◆ Task: Gather the lines from the material that contain "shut".

START

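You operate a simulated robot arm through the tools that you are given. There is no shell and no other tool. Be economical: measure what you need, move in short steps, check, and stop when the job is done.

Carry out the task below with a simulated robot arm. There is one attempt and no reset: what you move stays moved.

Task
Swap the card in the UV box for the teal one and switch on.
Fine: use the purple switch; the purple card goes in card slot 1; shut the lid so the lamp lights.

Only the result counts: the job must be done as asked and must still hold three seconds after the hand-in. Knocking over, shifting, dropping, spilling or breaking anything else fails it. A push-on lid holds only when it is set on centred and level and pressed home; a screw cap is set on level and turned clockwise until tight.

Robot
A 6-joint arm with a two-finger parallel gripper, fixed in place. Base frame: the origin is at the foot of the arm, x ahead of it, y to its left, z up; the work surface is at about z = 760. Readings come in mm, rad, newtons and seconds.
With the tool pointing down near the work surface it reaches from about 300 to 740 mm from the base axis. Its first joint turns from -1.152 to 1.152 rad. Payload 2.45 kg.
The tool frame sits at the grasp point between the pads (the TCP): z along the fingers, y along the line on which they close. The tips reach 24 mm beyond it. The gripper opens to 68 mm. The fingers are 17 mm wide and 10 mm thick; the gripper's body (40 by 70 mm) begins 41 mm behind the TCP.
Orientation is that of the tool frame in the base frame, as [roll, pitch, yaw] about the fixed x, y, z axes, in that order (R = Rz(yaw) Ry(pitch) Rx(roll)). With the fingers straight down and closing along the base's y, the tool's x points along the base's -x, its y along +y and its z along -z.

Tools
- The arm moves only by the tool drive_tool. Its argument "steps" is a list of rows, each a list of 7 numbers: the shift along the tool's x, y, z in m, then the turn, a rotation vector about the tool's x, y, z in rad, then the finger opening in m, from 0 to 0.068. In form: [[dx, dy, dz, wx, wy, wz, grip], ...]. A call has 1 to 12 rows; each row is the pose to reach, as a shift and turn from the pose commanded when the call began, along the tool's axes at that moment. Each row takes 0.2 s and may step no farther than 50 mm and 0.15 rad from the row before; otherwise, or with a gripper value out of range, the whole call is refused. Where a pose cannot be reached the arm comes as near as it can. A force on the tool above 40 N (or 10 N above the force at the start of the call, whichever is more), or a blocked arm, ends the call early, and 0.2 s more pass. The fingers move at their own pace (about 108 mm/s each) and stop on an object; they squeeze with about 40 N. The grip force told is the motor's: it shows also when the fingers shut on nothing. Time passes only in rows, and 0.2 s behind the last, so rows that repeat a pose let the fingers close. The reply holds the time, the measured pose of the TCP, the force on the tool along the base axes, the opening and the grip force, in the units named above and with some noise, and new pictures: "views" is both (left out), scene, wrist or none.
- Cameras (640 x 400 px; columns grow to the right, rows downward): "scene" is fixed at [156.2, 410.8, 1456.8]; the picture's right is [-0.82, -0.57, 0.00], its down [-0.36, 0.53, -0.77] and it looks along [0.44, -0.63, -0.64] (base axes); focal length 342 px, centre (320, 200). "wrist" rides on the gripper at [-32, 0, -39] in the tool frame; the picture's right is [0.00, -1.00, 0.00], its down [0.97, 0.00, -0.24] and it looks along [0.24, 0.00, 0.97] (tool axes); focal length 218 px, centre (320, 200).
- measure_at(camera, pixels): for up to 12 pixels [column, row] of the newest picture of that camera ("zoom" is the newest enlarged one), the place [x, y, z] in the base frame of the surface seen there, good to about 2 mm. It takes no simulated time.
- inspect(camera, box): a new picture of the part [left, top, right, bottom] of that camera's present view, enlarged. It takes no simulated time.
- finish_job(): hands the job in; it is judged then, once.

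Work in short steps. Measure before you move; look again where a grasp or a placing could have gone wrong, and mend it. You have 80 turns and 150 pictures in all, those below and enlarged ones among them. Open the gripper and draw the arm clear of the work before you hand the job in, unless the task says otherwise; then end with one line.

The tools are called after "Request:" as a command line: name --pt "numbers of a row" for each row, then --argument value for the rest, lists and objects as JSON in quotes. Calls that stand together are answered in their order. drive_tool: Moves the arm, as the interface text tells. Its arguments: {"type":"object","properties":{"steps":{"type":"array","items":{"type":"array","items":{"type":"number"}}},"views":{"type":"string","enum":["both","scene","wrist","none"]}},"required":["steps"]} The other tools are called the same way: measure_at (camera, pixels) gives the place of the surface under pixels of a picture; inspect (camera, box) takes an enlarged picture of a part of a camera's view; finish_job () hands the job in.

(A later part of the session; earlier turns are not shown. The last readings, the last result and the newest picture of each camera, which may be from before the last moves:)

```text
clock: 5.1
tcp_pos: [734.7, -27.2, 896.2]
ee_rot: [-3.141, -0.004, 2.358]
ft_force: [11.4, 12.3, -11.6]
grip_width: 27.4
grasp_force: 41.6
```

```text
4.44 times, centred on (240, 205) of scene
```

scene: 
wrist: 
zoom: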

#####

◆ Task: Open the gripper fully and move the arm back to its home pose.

END

◆ Answer to this problem:
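Fine: use the purple switch; the purple card goes in card slot 1; shut the lid so the lamp lights.
- The arm moves only by the tool drive_tool. Its argument "steps" is a list of rows, each a list of 7 numbers: the shift along the tool's x, y, z in m, then the turn, a rotation vector about the tool's x, y, z in rad, then the finger opening in m, from 0 to 0.068. In form: [[dx, dy, dz, wx, wy, wz, grip], ...]. A call has 1 to 12 rows; each row is the pose to reach, as a shift and turn from the pose commanded when the call began, along the tool's axes at that moment. Each row takes 0.2 s and may step no farther than 50 mm and 0.15 rad from the row before; otherwise, or with a gripper value out of range, the whole call is refused. Where a pose cannot be reached the arm comes as near as it can. A force on the tool above 40 N (or 10 N above the force at the start of the call, whichever is more), or a blocked arm, ends the call early, and 0.2 s more pass. The fingers move at their own pace (about 108 mm/s each) and stop on an object; they squeeze with about 40 N. The grip force told is the motor's: it shows also when the fingers shut on nothing. Time passes only in rows, and 0.2 s behind the last, so rows that repeat a pose let the fingers close. The reply holds the time, the measured pose of the TCP, the force on the tool along the base axes, the opening and the grip force, in the units named above and with some noise, and new pictures: "views" is both (left out), scene, wrist or none.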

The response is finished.